SUPPLIED DATA:
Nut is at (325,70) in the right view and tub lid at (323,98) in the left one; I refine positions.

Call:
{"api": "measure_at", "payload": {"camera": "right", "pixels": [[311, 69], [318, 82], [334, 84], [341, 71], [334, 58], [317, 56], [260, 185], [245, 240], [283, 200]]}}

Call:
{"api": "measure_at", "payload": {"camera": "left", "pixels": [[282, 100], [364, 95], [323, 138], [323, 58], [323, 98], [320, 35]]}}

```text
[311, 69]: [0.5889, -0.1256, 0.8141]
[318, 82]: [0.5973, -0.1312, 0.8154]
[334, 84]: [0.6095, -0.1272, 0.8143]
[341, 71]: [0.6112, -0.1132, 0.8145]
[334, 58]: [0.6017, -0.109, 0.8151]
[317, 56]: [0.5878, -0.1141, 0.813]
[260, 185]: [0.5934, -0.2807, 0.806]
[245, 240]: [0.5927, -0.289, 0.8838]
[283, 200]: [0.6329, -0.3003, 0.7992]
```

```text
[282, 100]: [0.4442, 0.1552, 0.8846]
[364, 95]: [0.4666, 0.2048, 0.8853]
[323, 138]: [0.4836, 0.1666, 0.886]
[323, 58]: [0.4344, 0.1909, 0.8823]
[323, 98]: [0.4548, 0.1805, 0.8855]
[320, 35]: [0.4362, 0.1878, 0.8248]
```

PASSAGE PROVIDED:
Stevanovich v. Richardson (JCPC, 2023)
Another good example is the ongoing dispute in Stevanovich v. Richardson, at the centre of which is a BVI investment fund named Barrington Capital Group Ltd. The main defendant was the sole director of Barrington, whose beneficial owners were his family and associates. Barrington had advanced a series of loans to Petters Company Inc, a US entity that was later found to be part of a Ponzi scheme unrelated to Barrington. Prior to the collapse of the Ponzi scheme, Petters repaid Barrington its loans with interest. In 2010, Barrington was placed in members voluntary liquidation (i.e. it was solvent) and dissolved in January 2011.
However, Barrington’s dissolution was later declared void by the BVI Commercial Court, which also appointed joint liquidators, following an application made by the bankruptcy trustee of Petters Company. Two years later, the Petters trustee secured a default judgment against Barrington for USD 500 million, with the latter’s liquidators admitting a claim of almost USD 400 million in the liquidation.

TASK REQUIREMENTS:
Your answer is an exact quotation from the passage provided: it starts at "Stevanovich v. Richardson (JCPC, 2023)" and ends at "in January 2011.".

SOLVED EXERCISE:
Stevanovich v. Richardson (JCPC, 2023)
Another good example is the ongoing dispute in Stevanovich v. Richardson, at the centre of which is a BVI investment fund named Barrington Capital Group Ltd. The main defendant was the sole director of Barrington, whose beneficial owners were his family and associates. Barrington had advanced a series of loans to Petters Company Inc, a US entity that was later found to be part of a Ponzi scheme unrelated to Barrington. Prior to the collapse of the Ponzi scheme, Petters repaid Barrington its loans with interest. In 2010, Barrington was placed in members voluntary liquidation (i.e. it was solvent) and dissolved in January 2011.